— start of READING TEXT —

So by randomly integrating bacteriophage DNA into the bacterial DNA, the bacteria’s able to establish long-term memories of infections and protect itself from future infections by the same bacteriophage.
So this two-RNA system that requires both the bacteriophage RNA and this constant tracker RNA, is slightly too complex to be used in a sort of efficient therapeutic context. We want to have one RNA, one protein, and we don’t want to have to worry about mixing together the tracker RNA, some other element of RNA and then forming a functional tripartite complex.
So work was done to fuse these two RNAs together, and this is really a seminal paper of the Doudna and Charpentier labs.
And what they did was they looked at how the crRNA, so this is the RNA with the sequence complimentary to target DNA and a bit of constant region, and the tracker RNA, which is the RNA that binds that constant region the crRNA. And they fuse them together with a small hairpin loop sequencer of a G and three As (-GAAA-).
This produces the single guide RNA, synthetic guide RNA. And what they showed is that this RNA is able to direct Cas9 to cleave particular plasmids, shown on this gel blot here.
I thought such a seminal paper is worth showing the actual figure. I think it’s now been cited around 15,500 times.
Able to show cutting. So, for instance here, this is the situation with just Cas9, this first lane and no RNA. You can see the plasmid is fully intact.
When they add in a crRNA – again remember this is the RNA containing a bit of a constant region and gene specific region and the track rRNA – they see cleavage.
And when they add in the chimera-A RNA, with a full length tracker region, they see cleavage of the band.
So this is really the paper, which aside from all of the other work, I think this is the key paper that contributed to their Nobel Prize.
So how do we use CRISPR in practice?
There’s two components here now: there’s a single guide RNA, which features a target specific region that you can program, and there’s a Cas9 protein. These are the two important components.
So when you’re in the lab and you want to knock out a gene, what do you do? How do you go about doing this?
So, first off you have to identify your target gene – so what gene are you going to knock out? And then you can use online tools to identify guides.
So it’s a range of online tools now that you will paste in the target sequence you want to hit, and they throw up a range of different guide RNA or potential target sequences that you can go after. And what’s really useful about these is they look for potential off-target sites.

— end of READING TEXT —
— start of RECORDS FOR PROCESSING —

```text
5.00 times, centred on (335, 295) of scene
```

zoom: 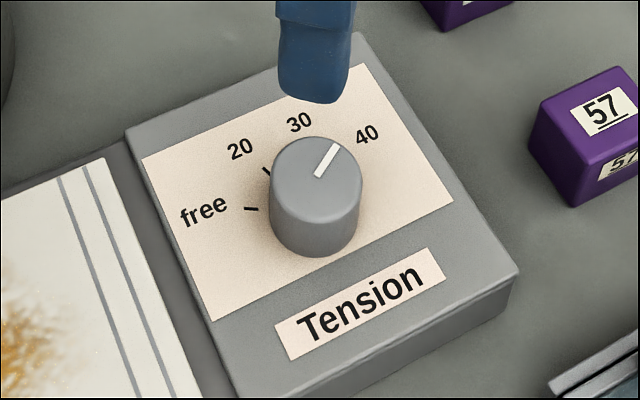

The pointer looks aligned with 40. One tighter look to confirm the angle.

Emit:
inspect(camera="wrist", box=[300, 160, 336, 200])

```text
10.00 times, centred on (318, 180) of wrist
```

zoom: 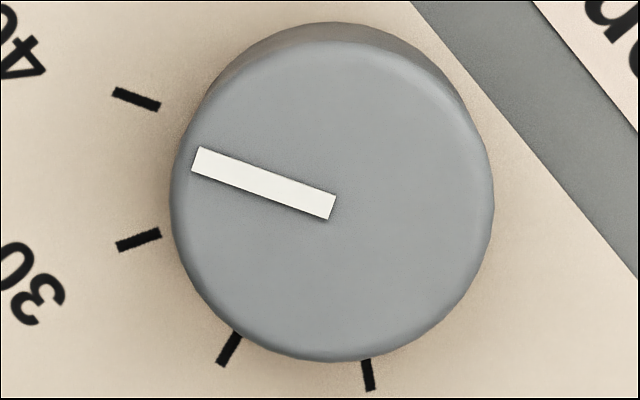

— end of RECORDS FOR PROCESSING —
— start of RECORDS FOR PROCESSING —

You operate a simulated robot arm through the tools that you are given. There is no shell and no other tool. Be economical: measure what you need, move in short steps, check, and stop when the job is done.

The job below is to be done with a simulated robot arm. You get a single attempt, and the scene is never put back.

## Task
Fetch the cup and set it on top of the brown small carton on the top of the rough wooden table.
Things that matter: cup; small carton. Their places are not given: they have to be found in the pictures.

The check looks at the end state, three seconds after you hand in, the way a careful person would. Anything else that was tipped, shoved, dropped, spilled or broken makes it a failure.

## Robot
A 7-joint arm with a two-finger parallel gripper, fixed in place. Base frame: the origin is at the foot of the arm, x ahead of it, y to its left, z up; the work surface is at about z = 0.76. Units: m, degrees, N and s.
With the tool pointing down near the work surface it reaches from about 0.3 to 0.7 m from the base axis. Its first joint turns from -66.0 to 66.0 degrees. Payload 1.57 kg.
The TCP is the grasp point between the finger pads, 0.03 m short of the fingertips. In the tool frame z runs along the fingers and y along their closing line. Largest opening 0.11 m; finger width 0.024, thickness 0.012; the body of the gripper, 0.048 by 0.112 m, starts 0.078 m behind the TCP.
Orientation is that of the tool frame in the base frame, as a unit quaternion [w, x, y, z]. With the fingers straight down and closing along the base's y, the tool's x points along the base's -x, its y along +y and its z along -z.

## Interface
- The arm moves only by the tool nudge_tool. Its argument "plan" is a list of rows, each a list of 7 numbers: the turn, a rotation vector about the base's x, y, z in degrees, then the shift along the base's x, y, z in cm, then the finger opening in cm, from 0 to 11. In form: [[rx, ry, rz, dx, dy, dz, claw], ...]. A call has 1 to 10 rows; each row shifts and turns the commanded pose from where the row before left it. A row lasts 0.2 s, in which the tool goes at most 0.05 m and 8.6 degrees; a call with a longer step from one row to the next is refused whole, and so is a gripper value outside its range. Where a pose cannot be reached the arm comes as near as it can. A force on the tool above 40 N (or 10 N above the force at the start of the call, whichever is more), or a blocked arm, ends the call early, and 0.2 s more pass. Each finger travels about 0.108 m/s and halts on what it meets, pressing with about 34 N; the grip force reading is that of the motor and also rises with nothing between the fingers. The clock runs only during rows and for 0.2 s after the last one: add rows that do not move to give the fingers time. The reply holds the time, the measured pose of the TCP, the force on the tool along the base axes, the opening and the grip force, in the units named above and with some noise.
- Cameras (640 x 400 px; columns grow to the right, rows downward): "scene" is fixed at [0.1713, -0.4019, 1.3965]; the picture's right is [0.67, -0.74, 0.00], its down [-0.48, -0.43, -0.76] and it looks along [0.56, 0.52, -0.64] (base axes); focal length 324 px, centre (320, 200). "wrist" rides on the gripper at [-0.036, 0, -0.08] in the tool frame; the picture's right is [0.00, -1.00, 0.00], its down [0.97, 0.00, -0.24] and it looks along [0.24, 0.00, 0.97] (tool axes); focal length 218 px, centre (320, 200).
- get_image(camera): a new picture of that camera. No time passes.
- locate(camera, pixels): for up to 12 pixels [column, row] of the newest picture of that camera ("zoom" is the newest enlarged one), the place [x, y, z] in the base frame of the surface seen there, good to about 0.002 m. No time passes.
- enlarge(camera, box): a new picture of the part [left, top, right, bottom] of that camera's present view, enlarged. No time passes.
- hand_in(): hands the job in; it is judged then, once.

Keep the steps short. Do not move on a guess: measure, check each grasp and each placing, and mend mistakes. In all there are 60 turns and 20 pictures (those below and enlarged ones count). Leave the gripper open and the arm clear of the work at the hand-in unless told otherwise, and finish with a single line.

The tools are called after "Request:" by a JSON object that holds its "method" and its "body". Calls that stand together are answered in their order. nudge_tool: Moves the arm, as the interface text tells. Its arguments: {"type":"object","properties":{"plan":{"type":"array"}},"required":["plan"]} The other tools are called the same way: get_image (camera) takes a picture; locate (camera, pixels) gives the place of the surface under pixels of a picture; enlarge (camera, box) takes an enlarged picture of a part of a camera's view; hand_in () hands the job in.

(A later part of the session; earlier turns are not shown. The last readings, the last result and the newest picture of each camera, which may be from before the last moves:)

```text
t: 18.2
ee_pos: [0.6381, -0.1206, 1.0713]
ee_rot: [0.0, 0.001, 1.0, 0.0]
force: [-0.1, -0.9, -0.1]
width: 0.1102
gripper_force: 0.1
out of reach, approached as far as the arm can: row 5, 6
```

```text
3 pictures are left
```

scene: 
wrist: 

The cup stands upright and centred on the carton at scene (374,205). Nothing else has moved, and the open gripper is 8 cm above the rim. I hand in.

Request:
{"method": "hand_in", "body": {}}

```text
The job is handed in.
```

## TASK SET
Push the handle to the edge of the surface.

— end of RECORDS FOR PROCESSING —

## TASK SET
1. Only the lines from the one with "Orientation is that" up to the one with "## Interface" should be repeated, both included, exactly as they appear. Write them as strings in a JSON array, leaving out blank lines.
2. Write what comes next in the reading text.

## TASK RESULTS
1.
[
  "Orientation is that of the tool frame in the base frame, as a unit quaternion [w, x, y, z]. With the fingers straight down and closing along the base's y, the tool's x points along the base's -x, its y along +y and its z along -z.",
  "## Interface"
]

2.
So we’re talking here about some 20-nucleotide target site. Your genome is billions of nucleotides long. There’s a chance that those 20 nucleotides come up again and you don’t want that because you want to introduce one site-specific double strand break. What this program will do is hunt for anywhere that this site comes up again and tell you. It also now gives you some prediction of the efficiency of cutting because obviously you want to put this in and see most of your cells have cut in them or double strand break.
And so once you’ve done this design, you go online shopping, basically. You can copy the guide RNA sequence that you want to order into an online web store and order that guide RNA. And then you can also buy separately the Cas9 protein. So these are as purified components.
Once you’ve received your Cas9 and your guide RNA, you mix them together in the tube, and then you have to deliver this into your cell population.
So you’ll have your cells growing. Maybe they’re hematopoietic stem cells and you’re about to knock out a particular gene within them. Maybe they’re T cells. But you are effectively mixed together those cells. And one way of getting the CRISPR complex, then into those cells is through electroporation, which again I touched on the last talk.
So this literally ‘zaps’ your cells and forces the CRISPR complex into them, into the nucleus where it gains access to DNA and can perform cutting.
You then allow yourselves to recover and you can harvest your DNA from your cells and check for editing by sequencing.
So this plot is Sanger sequencing. You receive a trace. You also perform a control sequence, where you sequence the same region, but it hasn’t been exposed to CRISPR.
And then you look for cutting. So here, for instance, you can see that we’ve chopped out a T and a C resulting in a two base pair deletion in the majority of the cells by looking at the Sanger sequencing trace (in this particular genome editing experiment) .
One thing to highlight is that this deletion would’ve been caused by non-homologous end joining because we didn’t introduce a repair template. So we’re relying on the cells endogenous repair mechanism to erroneously correct the double strand break you’ve introduced and introduced some sort of small insertion or deletion at that site. So really DNA repair is doing most of the work after you’ve introduced your double strand break.
So what do you do next?
You have a population of cells that feature some sort of modification that’s been introduced into them through a double strand break, and now you want to use them.
You have your pool, which has has knockouts for within it, and again, if you were doing this experiment on primary T-cells trying to engineer a T-cell therapeutic, you might be an engineering natural killer cells as a therapeutic, or you might be engineering CD34 hematopoietic stem cells. And in these cell types you really need high efficiency of knockout because you can’t take single ones to those cells and grow them up. You have to deliver that entire population to your patient.
So you determine your knockout frequency through sequencing. And then you can introduce these cells into your patient, assuming that you’ve achieved a high knock out frequency.
However, there are some cell types and one that’s really exciting are induced pluripotent stem cells.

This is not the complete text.